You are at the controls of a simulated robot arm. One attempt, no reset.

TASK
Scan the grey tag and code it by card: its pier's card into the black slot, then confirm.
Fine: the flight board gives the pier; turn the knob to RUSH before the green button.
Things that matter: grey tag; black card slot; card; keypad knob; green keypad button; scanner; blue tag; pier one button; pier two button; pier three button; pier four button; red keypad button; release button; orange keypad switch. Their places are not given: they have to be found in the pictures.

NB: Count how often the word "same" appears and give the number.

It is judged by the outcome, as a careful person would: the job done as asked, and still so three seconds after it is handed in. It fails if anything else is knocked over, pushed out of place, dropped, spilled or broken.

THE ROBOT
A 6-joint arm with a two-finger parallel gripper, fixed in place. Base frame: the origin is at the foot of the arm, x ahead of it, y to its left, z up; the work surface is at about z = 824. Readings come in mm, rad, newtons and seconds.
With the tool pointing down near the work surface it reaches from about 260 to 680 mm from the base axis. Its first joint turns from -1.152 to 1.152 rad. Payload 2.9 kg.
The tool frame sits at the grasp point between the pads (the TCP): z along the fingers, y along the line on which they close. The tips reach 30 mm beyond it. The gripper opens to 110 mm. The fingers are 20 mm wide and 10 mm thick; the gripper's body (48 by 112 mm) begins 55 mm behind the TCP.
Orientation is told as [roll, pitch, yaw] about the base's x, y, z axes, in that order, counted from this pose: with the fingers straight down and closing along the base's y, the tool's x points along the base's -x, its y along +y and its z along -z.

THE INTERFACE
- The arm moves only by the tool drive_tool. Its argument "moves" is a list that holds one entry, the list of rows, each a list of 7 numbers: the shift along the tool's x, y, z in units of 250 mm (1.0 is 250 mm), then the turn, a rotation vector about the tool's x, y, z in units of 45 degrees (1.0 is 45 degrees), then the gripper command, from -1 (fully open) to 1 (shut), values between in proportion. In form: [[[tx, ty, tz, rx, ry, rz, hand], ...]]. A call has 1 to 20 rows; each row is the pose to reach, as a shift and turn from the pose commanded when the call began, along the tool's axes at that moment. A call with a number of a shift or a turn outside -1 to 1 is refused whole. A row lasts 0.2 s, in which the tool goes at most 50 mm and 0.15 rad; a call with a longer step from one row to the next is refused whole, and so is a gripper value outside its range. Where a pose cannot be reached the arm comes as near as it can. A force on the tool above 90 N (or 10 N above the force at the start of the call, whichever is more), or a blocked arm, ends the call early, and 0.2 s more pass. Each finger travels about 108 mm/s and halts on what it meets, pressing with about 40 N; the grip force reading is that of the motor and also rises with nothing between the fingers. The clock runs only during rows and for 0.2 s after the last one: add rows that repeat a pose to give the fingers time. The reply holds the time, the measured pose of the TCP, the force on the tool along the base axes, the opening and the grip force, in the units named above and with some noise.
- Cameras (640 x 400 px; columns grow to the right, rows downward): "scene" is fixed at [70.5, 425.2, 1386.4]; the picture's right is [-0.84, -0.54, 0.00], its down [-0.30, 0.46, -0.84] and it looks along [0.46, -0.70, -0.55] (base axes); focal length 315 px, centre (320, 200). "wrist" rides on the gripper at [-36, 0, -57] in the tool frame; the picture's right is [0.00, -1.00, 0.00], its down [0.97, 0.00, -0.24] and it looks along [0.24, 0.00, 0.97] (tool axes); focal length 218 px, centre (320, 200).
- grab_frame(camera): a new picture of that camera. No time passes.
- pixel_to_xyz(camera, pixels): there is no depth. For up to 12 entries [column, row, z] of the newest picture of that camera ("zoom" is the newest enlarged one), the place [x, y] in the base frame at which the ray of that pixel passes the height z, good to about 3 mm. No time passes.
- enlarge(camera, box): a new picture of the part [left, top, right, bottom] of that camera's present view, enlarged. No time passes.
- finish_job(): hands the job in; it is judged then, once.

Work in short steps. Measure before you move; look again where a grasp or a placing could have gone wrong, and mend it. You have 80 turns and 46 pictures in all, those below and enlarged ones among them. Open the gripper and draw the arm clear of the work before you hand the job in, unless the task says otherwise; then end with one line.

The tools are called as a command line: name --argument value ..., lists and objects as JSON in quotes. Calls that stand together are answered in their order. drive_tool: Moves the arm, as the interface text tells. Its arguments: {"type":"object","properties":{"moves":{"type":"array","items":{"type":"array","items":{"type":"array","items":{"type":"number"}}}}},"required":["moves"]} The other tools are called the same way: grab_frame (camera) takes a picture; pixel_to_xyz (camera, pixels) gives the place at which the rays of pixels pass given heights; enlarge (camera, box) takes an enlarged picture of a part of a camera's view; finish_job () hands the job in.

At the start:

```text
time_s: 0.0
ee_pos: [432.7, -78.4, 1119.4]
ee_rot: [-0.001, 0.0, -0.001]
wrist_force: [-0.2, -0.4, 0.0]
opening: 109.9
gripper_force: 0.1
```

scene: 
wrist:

WHAT IS EXPECTED
Give the continuation of the page.

PAGE
Sloggett has exhibited extensively both in Australia and internationally. In 2008, he won the prestigious Josephine Ulrick & Win Schubert Photography Award and was the recipient of the Albury City Regional Art Gallery Artist Residency. Group exhibitions include Art Cologne 2007; The 9th Mois de la Photo in Montreal, 2005; New Australiana, an Australian Centre for Photography touring exhibition, and Photographica Australis at ARCO 2002 in Madrid curated by Alasdair Foster, Director of the Australian Centre for Photography. Photographica Australis was shown at the Singapore Art Museum from August - November 2003, and represented Australia in the 11th Asian Art Biennale, held in Bangladesh in 2004. The ACP also toured a solo exhibition of Slogget’s work entitled Cheaper & Deeper from 2002-2007. In 2001, Glenn won the inaugural John and Margaret Baker Memorial Fellowship for an emerging photographer, Albury Regional Art Gallery. His artworks are held in the collections of Art Gallery of NSW, Gold Coast City Art Gallery and Albury Regional Gallery.

THE RESPONSE
LINSEY GOSPER
Domestic Python, 2011
Linsey Gosper’s series of photographic self-portraits, features an array of female personas based on conventional versions of femininity. Using humour and gentle subversion, her works explore alternative views of ‘woman’, providing a more contradictory, fluid, and liberating understanding of the construct.
The portraits are set in an ordinary backyard, with a green lawn, corrugated iron shed, garden gnomes and roses. It is not the place we’d expect to encounter these transgressive characters. Amongst this domestic setting Gosper’s personas act up various roles - femme fatale, virgin, gold-digger. They brandish the tools of domesticity – mops, vacuums, garden hoses, but we can’t understand these characters as merely domestic. In Domestic Python for instance, Gosper takes symbolism into her own hands. Instead of a snake, symbol of power and sexuality, she has a vacuum cleaner coiled snake-like around her neck, thus providing the drudgery of housework with an erotic charge and disturbing any easy assumptions.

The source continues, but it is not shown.